What is asked: Leave the pictures out. Return all other data exactly. Write them as strings in a JSON array, leaving out blank lines.

Dataset extract:
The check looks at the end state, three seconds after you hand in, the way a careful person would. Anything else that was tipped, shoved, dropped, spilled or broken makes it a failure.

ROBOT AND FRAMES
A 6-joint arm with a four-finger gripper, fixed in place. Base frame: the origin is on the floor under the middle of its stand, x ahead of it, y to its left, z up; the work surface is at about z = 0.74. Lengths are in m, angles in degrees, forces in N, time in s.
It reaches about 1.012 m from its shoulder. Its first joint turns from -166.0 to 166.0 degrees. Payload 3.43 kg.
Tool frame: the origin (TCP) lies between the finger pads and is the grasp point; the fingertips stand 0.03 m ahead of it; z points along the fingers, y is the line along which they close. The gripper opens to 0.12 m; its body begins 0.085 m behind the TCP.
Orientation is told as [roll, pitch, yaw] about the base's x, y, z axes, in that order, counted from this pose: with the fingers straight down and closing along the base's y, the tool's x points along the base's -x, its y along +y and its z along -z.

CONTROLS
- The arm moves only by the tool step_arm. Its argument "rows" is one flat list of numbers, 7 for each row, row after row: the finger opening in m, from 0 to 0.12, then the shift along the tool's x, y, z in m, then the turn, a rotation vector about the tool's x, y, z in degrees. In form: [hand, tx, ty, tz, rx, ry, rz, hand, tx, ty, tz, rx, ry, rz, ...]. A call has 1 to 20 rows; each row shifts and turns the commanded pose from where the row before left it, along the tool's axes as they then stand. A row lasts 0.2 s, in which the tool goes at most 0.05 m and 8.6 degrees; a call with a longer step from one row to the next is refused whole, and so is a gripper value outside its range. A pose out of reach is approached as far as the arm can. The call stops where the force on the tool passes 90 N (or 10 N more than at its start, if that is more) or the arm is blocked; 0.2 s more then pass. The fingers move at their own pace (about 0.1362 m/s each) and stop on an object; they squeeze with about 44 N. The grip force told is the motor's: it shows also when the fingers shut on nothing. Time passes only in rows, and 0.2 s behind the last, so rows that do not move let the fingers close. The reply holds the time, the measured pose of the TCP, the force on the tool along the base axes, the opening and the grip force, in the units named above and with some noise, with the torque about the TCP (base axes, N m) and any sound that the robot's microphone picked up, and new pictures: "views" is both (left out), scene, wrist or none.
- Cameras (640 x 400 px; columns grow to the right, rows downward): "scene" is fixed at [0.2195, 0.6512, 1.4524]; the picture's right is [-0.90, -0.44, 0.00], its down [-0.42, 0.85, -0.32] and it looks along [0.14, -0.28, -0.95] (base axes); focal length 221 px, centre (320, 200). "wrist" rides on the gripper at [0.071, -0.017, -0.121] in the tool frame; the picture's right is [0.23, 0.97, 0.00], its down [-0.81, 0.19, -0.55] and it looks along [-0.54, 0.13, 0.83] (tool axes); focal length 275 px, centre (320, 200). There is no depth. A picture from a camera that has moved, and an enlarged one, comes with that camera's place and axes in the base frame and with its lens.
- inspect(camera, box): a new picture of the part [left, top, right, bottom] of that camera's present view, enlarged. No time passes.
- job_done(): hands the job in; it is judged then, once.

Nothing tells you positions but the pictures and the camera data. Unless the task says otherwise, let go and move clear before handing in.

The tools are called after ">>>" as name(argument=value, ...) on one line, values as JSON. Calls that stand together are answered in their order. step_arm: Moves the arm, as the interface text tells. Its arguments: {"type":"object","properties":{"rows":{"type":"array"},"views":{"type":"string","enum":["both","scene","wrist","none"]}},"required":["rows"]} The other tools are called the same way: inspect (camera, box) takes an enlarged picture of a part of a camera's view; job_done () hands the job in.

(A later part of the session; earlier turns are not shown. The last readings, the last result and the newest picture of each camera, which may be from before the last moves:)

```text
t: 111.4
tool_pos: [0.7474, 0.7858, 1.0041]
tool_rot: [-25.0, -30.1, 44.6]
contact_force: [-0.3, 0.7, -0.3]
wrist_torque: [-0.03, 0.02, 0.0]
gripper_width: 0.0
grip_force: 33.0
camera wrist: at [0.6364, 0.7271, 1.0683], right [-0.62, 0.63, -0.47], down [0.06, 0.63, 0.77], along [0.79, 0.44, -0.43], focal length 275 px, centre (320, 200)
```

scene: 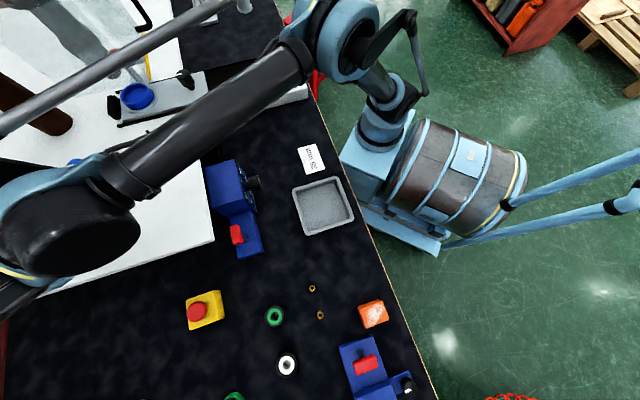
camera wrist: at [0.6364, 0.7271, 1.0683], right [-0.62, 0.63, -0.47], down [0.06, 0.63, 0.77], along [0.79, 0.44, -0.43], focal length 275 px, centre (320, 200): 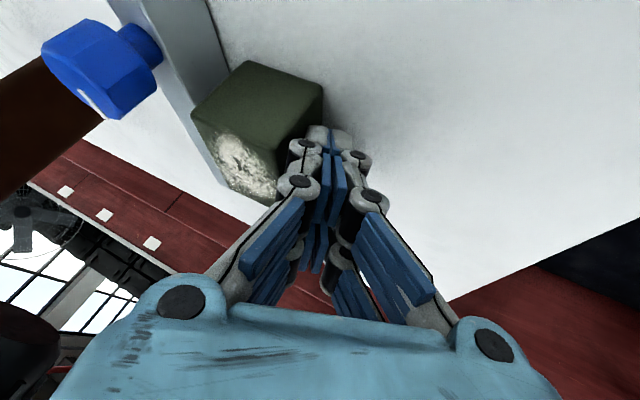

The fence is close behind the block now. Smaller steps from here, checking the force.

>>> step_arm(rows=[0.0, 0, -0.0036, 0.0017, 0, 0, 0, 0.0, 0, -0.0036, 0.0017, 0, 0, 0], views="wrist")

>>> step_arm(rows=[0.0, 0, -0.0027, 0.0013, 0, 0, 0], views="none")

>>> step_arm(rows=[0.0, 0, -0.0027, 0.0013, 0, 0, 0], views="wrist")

Answer to the problem:
[
  "The check looks at the end state, three seconds after you hand in, the way a careful person would. Anything else that was tipped, shoved, dropped, spilled or broken makes it a failure.",
  "ROBOT AND FRAMES",
  "A 6-joint arm with a four-finger gripper, fixed in place. Base frame: the origin is on the floor under the middle of its stand, x ahead of it, y to its left, z up; the work surface is at about z = 0.74. Lengths are in m, angles in degrees, forces in N, time in s.",
  "It reaches about 1.012 m from its shoulder. Its first joint turns from -166.0 to 166.0 degrees. Payload 3.43 kg.",
  "Tool frame: the origin (TCP) lies between the finger pads and is the grasp point; the fingertips stand 0.03 m ahead of it; z points along the fingers, y is the line along which they close. The gripper opens to 0.12 m; its body begins 0.085 m behind the TCP.",
  "Orientation is told as [roll, pitch, yaw] about the base's x, y, z axes, in that order, counted from this pose: with the fingers straight down and closing along the base's y, the tool's x points along the base's -x, its y along +y and its z along -z.",
  "CONTROLS",
  "- The arm moves only by the tool step_arm. Its argument \"rows\" is one flat list of numbers, 7 for each row, row after row: the finger opening in m, from 0 to 0.12, then the shift along the tool's x, y, z in m, then the turn, a rotation vector about the tool's x, y, z in degrees. In form: [hand, tx, ty, tz, rx, ry, rz, hand, tx, ty, tz, rx, ry, rz, ...]. A call has 1 to 20 rows; each row shifts and turns the commanded pose from where the row before left it, along the tool's axes as they then stand. A row lasts 0.2 s, in which the tool goes at most 0.05 m and 8.6 degrees; a call with a longer step from one row to the next is refused whole, and so is a gripper value outside its range. A pose out of reach is approached as far as the arm can. The call stops where the force on the tool passes 90 N (or 10 N more than at its start, if that is more) or the arm is blocked; 0.2 s more then pass. The fingers move at their own pace (about 0.1362 m/s each) and stop on an object; they squeeze with about 44 N. The grip force told is the motor's: it shows also when the fingers shut on nothing. Time passes only in rows, and 0.2 s behind the last, so rows that do not move let the fingers close. The reply holds the time, the measured pose of the TCP, the force on the tool along the base axes, the opening and the grip force, in the units named above and with some noise, with the torque about the TCP (base axes, N m) and any sound that the robot's microphone picked up, and new pictures: \"views\" is both (left out), scene, wrist or none.",
  "- Cameras (640 x 400 px; columns grow to the right, rows downward): \"scene\" is fixed at [0.2195, 0.6512, 1.4524]; the picture's right is [-0.90, -0.44, 0.00], its down [-0.42, 0.85, -0.32] and it looks along [0.14, -0.28, -0.95] (base axes); focal length 221 px, centre (320, 200). \"wrist\" rides on the gripper at [0.071, -0.017, -0.121] in the tool frame; the picture's right is [0.23, 0.97, 0.00], its down [-0.81, 0.19, -0.55] and it looks along [-0.54, 0.13, 0.83] (tool axes); focal length 275 px, centre (320, 200). There is no depth. A picture from a camera that has moved, and an enlarged one, comes with that camera's place and axes in the base frame and with its lens.",
  "- inspect(camera, box): a new picture of the part [left, top, right, bottom] of that camera's present view, enlarged. No time passes.",
  "- job_done(): hands the job in; it is judged then, once.",
  "Nothing tells you positions but the pictures and the camera data. Unless the task says otherwise, let go and move clear before handing in.",
  "The tools are called after \">>>\" as name(argument=value, ...) on one line, values as JSON. Calls that stand together are answered in their order. step_arm: Moves the arm, as the interface text tells. Its arguments: {\"type\":\"object\",\"properties\":{\"rows\":{\"type\":\"array\"},\"views\":{\"type\":\"string\",\"enum\":[\"both\",\"scene\",\"wrist\",\"none\"]}},\"required\":[\"rows\"]} The other tools are called the same way: inspect (camera, box) takes an enlarged picture of a part of a camera's view; job_done () hands the job in.",
  "(A later part of the session; earlier turns are not shown. The last readings, the last result and the newest picture of each camera, which may be from before the last moves:)",
  "```text",
  "t: 111.4",
  "tool_pos: [0.7474, 0.7858, 1.0041]",
  "tool_rot: [-25.0, -30.1, 44.6]",
  "contact_force: [-0.3, 0.7, -0.3]",
  "wrist_torque: [-0.03, 0.02, 0.0]",
  "gripper_width: 0.0",
  "grip_force: 33.0",
  "camera wrist: at [0.6364, 0.7271, 1.0683], right [-0.62, 0.63, -0.47], down [0.06, 0.63, 0.77], along [0.79, 0.44, -0.43], focal length 275 px, centre (320, 200)",
  "```",
  "scene: ",
  "camera wrist: at [0.6364, 0.7271, 1.0683], right [-0.62, 0.63, -0.47], down [0.06, 0.63, 0.77], along [0.79, 0.44, -0.43], focal length 275 px, centre (320, 200): ",
  "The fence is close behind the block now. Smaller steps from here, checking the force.",
  ">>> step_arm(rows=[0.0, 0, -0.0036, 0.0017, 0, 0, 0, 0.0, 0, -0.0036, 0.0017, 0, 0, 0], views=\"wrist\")",
  ">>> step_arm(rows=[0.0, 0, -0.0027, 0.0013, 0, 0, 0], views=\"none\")",
  ">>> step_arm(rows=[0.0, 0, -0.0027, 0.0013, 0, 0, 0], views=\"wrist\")"
]